How Far Can Auckland House Prices Go?
3004
AUTHOR: The Professional Trustee Team
The headlines read "House prices out of control", "House prices can't keep going up", "House prices are going to fall". But are the headlines right? How far can house prices continue to climb?
- Demand outweighed supply. Housing shortage pre Global Financial Crises (GFC) existed.
- Money dried up for developers.
- Builders went to Roo land.
- Housing doesn't get built.
- Everyone breathe a sigh of relief. GFC over.
- Demand still outstrips supply.
- Immigration of the wealthy kind coming through our doors.
- Credit at historical lows.
- Demand-supply imbalance now at all-time high.
- Prices racing to the top of Mt Everest.
Enter Government and Auckland Council. Formation of a plan is needed. Auckland Unitary Plan will remedy Auckland housing supply issue. Problems abound with this Plan. RMA needs an overall. Consents can't be issued quick enough. Council processes requiring extra work and additional payment of fees horrendous. Not a builder nor tradie to be found. Labour costs consequently high. Material costs expensive. Someone forgot to tell Council infrastructure (pipes and services) would need paying for and implementing into the new proposed housing areas. What about land prices? Land costs still expensive and climbing.
Enter Reserve Bank. Maintaining financial stability of the monetary system is our mandate. New
LVR and bank capital funding requirements to the fore. Surely these macro policies will work to dampen demand and cool the prices. Someone forgot to tell the Governor most existing investors have a 30% equity hold.

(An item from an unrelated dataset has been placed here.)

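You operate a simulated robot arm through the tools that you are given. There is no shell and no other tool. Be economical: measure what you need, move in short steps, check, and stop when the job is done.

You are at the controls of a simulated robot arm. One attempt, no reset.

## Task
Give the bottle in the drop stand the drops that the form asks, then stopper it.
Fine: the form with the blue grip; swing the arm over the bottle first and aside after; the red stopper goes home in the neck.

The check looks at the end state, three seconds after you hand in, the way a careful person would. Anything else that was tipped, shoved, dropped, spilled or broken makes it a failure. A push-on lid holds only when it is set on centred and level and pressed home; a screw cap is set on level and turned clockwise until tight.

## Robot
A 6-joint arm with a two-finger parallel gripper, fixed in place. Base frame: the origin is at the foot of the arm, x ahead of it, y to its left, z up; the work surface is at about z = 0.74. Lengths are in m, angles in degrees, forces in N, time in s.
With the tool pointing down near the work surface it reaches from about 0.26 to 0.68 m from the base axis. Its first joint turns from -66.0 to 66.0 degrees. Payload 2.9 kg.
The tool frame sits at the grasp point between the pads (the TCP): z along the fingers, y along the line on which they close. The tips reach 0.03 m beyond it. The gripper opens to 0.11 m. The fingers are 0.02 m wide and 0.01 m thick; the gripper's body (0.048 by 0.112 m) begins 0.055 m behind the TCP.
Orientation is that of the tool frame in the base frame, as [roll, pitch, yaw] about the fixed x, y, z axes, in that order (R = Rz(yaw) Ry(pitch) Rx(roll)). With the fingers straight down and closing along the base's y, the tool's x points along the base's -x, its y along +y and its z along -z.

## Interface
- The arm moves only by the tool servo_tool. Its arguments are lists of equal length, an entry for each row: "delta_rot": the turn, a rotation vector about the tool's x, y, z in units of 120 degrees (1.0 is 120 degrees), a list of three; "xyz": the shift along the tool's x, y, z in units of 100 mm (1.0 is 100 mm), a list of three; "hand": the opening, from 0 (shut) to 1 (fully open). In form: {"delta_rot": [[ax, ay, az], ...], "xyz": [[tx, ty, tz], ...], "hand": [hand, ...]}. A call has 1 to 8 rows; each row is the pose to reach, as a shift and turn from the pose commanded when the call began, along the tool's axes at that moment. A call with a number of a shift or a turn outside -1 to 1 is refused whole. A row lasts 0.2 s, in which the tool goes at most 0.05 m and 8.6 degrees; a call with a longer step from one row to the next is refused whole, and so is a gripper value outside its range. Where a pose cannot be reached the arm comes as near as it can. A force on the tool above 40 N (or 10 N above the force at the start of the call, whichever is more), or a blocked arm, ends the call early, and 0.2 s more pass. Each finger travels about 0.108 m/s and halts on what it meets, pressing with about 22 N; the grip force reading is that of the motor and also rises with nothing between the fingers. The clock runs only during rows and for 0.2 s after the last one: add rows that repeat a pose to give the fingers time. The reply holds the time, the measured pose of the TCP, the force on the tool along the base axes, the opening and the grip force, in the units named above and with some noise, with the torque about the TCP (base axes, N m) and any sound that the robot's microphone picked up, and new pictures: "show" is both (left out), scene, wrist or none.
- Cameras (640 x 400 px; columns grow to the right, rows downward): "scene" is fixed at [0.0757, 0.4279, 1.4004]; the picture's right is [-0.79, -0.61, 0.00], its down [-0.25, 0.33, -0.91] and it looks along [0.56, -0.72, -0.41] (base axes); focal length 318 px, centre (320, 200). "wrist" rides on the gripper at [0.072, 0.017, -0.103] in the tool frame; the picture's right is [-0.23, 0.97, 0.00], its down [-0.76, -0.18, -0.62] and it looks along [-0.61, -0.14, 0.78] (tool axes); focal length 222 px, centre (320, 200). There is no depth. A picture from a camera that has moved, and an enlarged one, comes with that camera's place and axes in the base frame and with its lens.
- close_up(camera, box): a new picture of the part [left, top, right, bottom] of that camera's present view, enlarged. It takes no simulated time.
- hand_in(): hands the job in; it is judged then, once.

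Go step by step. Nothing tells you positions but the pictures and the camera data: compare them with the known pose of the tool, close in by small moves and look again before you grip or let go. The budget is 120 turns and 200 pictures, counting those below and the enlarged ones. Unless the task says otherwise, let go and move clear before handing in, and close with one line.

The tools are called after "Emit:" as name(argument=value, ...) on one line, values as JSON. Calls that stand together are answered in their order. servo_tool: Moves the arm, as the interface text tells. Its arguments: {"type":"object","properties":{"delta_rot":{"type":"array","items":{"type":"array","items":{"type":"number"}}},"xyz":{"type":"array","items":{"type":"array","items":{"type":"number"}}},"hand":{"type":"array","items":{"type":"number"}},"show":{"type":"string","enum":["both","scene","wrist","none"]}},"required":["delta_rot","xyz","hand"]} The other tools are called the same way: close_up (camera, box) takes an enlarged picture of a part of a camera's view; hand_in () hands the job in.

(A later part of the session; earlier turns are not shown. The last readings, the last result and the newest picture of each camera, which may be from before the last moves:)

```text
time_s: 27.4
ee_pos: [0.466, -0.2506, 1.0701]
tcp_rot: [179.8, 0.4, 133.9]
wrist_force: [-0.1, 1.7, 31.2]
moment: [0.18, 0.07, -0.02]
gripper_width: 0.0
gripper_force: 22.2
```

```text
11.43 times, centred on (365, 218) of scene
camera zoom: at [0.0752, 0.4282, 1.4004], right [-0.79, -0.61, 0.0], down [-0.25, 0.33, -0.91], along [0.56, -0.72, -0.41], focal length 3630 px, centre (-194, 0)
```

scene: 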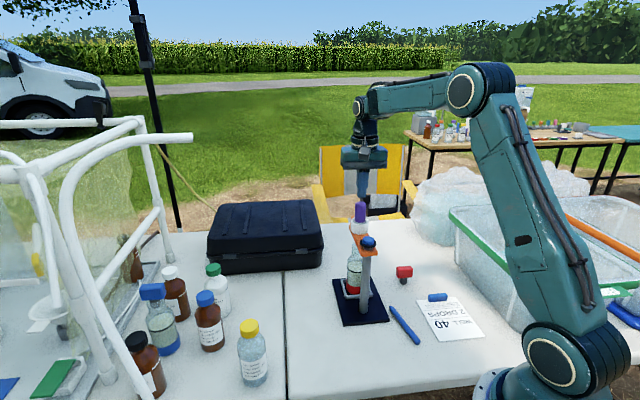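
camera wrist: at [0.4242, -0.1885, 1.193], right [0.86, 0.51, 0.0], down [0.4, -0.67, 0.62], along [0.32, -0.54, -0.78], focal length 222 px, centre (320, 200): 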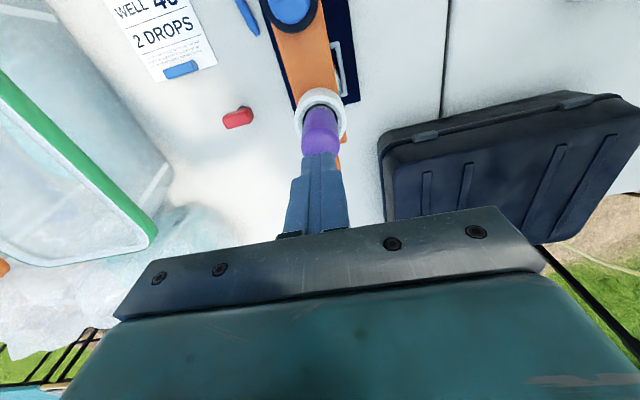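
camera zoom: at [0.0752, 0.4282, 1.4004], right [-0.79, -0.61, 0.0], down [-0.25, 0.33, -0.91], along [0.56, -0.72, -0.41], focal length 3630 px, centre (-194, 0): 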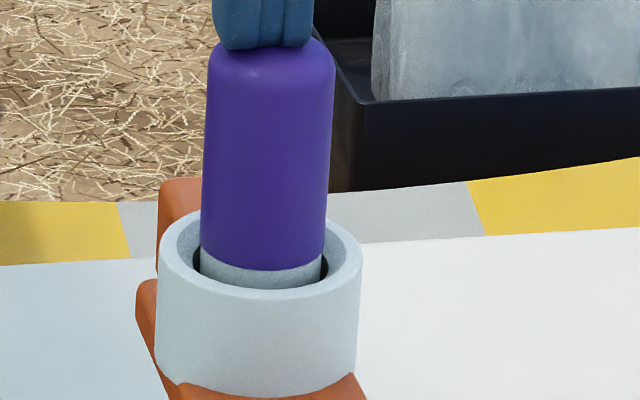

Enter Government Bright-Line Test. 1 October 2015 is D-Day. All capital gains made from property bought and sold within 2 years (exceptions home, bach, inherited property, property transferred re dissolution) will be taxed. Intention is now inferred, rebuttal is your right. It's the immigrants' and speculators' fault. Wasn't 17% the number of houses bought and sold within 2 years? Did someone check all these would be caught? Government validated the necessity and consequences of enactment, right?
Enter Reserve Bank – Again. Dollar is high. Fonterra is low. Economy is sluggish. What shall we do? Let's cut the OCR Reserve Bank says. Someone forgot cheap credit fuels property fires.
Enter Government – Again. 500 hectares up for grabs for new housing. Someone forgot to consult Iwi. Surely this argument will go away?
End Result. What a surprise! Good news for those already on the ladder for the next 5 years – supply problems can't be remedied quickly, measures taken won't show desired results swiftly, prices keep rising – rapidly.